** begin **

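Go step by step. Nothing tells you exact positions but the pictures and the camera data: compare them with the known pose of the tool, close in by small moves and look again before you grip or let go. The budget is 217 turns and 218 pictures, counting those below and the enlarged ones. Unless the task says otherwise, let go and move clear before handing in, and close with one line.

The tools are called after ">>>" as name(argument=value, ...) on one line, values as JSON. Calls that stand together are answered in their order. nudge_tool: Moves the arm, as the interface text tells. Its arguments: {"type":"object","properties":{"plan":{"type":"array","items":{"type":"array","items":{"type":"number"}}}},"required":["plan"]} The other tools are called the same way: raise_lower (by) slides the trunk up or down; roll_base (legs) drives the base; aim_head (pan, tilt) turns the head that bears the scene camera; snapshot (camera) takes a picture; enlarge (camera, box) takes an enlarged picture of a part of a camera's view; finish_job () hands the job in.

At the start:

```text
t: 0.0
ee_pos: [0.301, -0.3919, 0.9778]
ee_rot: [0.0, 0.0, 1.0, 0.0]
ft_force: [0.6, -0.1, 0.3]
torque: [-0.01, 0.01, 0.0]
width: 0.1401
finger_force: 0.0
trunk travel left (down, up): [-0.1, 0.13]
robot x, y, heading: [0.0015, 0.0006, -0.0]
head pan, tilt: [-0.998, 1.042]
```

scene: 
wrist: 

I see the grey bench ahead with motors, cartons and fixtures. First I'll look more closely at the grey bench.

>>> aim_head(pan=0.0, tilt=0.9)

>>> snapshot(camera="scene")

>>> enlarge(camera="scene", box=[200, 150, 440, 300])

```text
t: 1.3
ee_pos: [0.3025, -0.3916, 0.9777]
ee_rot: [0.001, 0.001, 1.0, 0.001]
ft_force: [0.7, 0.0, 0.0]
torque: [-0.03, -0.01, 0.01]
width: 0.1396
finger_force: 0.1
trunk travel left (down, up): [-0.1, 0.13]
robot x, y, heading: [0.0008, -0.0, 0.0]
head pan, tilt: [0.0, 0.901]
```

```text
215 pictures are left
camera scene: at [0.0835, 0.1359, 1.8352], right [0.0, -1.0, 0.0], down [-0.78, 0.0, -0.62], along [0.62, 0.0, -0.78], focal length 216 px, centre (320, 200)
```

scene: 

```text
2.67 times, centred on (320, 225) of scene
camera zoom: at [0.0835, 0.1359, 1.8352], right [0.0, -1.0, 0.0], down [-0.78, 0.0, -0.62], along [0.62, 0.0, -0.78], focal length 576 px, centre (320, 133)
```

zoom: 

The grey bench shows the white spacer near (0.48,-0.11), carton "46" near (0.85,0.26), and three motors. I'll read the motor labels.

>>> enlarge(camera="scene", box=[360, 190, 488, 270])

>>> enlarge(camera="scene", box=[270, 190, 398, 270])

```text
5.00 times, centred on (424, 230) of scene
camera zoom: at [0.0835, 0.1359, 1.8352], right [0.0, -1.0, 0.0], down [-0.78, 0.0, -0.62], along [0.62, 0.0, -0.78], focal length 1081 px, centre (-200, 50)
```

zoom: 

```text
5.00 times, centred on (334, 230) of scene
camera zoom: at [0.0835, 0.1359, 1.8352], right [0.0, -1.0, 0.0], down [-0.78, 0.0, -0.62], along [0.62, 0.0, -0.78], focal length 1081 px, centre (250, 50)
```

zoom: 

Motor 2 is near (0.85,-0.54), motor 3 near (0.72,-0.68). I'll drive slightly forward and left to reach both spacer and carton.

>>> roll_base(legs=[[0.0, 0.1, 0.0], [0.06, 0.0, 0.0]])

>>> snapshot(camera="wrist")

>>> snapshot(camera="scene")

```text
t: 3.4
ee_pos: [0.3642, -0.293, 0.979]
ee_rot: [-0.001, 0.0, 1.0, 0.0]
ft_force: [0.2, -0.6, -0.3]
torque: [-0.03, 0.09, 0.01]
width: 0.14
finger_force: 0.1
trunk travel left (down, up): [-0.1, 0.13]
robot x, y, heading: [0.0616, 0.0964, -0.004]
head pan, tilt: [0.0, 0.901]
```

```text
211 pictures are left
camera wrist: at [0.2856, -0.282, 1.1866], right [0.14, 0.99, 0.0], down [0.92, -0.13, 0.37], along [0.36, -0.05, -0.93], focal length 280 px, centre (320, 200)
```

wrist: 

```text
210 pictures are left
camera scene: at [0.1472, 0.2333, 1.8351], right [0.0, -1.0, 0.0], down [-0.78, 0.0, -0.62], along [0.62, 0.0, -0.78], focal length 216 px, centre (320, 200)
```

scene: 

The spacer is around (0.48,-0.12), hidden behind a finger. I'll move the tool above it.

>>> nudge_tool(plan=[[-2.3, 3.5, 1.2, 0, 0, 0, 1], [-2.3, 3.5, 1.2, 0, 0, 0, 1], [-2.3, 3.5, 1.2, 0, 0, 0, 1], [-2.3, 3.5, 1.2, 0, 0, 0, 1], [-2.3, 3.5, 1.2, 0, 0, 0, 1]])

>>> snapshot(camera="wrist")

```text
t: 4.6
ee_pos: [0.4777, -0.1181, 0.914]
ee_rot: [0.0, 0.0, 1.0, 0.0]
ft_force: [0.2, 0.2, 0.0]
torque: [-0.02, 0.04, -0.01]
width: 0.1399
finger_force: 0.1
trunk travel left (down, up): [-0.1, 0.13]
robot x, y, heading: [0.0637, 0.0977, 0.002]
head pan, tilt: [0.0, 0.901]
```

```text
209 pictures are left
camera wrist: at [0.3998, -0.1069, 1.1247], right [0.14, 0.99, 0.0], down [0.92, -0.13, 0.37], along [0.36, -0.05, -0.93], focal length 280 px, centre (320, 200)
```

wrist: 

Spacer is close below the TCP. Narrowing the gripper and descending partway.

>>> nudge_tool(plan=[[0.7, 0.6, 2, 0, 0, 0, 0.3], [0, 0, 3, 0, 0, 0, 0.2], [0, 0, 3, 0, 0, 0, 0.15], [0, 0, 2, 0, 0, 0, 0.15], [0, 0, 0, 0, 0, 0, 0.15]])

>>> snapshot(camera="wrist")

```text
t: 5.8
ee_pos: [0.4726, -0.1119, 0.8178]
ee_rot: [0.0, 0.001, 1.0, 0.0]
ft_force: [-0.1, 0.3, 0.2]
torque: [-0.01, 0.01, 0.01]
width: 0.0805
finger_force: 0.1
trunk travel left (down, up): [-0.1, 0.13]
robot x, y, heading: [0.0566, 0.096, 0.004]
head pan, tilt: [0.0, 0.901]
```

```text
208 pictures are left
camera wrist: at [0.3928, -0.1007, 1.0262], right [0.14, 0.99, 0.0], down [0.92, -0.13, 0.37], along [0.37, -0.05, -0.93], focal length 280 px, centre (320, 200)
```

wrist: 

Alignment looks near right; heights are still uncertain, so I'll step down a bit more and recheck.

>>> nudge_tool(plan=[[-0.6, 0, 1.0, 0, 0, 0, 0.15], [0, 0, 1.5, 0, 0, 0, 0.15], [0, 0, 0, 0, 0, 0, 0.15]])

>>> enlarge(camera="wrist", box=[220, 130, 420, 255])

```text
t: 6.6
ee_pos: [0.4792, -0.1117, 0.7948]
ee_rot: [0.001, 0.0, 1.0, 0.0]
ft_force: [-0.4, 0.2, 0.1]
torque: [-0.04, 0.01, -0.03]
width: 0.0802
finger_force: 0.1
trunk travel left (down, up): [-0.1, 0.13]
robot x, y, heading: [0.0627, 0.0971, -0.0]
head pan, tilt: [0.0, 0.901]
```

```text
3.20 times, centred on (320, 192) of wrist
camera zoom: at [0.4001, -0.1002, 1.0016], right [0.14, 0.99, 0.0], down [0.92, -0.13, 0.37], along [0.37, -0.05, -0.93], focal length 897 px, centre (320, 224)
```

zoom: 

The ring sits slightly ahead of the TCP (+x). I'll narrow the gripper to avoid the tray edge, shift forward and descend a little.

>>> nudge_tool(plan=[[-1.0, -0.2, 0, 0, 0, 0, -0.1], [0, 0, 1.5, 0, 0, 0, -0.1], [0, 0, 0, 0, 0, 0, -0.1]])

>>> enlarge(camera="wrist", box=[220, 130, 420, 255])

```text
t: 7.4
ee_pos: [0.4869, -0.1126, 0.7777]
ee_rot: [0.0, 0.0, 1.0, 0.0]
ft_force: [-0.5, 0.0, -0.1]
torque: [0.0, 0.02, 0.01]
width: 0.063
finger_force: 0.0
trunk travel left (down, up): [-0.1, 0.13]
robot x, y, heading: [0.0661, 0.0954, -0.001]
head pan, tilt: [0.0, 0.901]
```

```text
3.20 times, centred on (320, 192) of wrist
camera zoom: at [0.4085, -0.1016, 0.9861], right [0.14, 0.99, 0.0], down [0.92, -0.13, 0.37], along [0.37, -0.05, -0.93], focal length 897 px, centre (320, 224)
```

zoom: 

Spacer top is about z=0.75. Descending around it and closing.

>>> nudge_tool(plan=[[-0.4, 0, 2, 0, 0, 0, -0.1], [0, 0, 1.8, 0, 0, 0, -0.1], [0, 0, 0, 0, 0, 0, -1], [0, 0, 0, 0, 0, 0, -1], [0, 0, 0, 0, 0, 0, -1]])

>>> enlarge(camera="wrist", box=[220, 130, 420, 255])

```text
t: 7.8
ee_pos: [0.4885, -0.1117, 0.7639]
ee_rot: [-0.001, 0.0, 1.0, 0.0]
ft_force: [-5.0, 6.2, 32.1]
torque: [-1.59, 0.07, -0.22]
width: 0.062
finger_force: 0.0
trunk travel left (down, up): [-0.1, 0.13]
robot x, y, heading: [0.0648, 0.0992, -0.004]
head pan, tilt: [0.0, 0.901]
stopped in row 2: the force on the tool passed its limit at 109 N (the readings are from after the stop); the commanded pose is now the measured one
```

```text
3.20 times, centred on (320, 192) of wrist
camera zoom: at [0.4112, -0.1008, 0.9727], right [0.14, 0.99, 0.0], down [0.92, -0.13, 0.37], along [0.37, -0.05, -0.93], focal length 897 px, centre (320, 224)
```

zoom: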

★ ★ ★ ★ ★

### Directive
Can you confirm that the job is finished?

** end **

### Directive
Your task is to report how many lines of the material include the string "enlarged". Give the number and no other words.

### Task output
2